The head of the National Nuclear Security Administration (NNSA) on Tuesday helped to formally begin construction of a new office building for agency employees in New Mexico.
NNSA Administrator Lisa Gordon-Hagerty was joined by, among others, Sen. Martin Heinrich (D-N.M.) to break ground on the Albuquerque Complex: office space for nearly 1,000 NNSA headquarters employees. The complex, on Kirtland Air Force Base near Albuquerque, is to be built by Alabama-based Caddell Construction under a $150-million contract awarded in April by the U.S. Army Corps of Engineers.
The new complex will provide space for New Mexico-based NNSA employees, mostly administrative personnel, who now work among 25 older facilities on the base. Some of the facilities date to World War II. Construction on the new complex is slated to wrap up in fiscal 2020, according to the NNSA’s 2019 budget request.

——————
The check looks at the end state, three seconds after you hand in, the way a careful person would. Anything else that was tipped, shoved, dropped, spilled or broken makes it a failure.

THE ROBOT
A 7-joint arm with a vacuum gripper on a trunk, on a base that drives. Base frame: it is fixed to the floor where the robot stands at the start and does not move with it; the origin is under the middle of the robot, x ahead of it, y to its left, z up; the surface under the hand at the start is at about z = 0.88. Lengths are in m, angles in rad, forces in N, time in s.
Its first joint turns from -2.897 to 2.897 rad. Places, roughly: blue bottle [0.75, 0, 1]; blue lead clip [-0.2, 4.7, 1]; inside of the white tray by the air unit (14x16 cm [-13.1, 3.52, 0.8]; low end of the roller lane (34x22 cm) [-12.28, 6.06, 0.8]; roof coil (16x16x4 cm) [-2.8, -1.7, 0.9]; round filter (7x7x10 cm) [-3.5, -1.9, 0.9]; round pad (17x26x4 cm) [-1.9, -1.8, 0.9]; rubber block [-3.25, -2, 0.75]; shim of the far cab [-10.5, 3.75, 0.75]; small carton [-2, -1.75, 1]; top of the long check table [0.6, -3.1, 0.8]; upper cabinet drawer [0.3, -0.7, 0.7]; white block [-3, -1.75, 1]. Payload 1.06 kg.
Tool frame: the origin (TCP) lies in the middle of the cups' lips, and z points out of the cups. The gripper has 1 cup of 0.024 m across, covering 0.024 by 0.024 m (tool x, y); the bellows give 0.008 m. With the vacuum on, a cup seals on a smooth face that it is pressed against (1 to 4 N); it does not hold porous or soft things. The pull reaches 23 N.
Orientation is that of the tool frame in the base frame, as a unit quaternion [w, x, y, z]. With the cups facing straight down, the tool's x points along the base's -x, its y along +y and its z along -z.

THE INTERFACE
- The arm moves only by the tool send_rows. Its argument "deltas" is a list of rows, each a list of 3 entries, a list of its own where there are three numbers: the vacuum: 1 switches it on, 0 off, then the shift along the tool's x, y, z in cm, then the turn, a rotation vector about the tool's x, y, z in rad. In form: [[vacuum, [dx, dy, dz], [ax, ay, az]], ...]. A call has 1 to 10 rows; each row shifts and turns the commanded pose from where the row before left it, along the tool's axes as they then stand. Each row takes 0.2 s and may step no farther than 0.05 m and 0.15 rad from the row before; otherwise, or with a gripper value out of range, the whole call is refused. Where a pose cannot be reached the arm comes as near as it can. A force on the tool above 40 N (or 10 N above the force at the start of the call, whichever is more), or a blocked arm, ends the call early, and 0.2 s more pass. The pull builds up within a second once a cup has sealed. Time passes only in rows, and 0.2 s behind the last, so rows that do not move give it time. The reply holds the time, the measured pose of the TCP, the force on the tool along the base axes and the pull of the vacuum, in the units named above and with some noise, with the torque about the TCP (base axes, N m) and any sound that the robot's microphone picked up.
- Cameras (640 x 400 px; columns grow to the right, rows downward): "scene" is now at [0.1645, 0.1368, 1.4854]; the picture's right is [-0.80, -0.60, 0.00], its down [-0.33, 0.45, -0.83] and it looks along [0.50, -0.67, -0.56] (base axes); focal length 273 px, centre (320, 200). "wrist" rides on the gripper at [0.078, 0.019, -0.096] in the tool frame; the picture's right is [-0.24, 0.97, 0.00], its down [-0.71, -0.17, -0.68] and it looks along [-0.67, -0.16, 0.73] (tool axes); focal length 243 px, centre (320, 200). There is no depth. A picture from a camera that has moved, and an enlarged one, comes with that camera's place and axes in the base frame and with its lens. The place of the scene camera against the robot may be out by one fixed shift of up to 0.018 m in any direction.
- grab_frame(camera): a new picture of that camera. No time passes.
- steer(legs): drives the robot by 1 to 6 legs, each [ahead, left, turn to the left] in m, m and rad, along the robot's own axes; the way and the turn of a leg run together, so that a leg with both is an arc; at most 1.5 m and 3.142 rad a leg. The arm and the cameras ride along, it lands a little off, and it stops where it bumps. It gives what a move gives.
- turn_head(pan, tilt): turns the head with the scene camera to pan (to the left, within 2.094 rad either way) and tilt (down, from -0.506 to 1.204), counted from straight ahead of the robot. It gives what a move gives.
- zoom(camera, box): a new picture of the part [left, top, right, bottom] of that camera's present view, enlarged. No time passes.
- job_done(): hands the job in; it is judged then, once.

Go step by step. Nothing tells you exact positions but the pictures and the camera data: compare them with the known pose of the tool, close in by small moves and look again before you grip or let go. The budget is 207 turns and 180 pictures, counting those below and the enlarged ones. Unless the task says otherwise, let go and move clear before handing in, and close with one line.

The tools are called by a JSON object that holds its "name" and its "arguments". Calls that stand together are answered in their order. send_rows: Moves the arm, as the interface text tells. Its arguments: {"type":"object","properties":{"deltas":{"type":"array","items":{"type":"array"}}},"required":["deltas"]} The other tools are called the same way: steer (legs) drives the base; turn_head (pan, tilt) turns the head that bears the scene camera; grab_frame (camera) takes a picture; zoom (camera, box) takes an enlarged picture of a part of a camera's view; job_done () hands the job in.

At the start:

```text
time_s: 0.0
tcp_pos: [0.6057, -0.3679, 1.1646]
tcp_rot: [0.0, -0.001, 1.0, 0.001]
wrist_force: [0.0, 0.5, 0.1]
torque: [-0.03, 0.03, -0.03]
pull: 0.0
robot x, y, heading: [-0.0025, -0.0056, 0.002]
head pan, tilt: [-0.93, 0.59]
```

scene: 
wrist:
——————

Congress capped the Albuquerque Complex’s costs at $175 million in the fiscal 2018 omnibus budget bill signed into law in March. The NNSA thinks the facility will cost about $200 million to complete, according to the agency’s 2019 budget request. Construction costs are slated to peak this year at $98 million: the amount appropriated for the complex in the \omnibus budget.
The Senate and the House both met the White House’s request of about $48 million for builidng the Albuquerque Complex in fiscal 2019, which begins on Oct. 1. Both chambers have passed their final 2019 NNSA funding measures, which now must be reconciled into a compromise bill before President Donald Trump can sign the budget into law.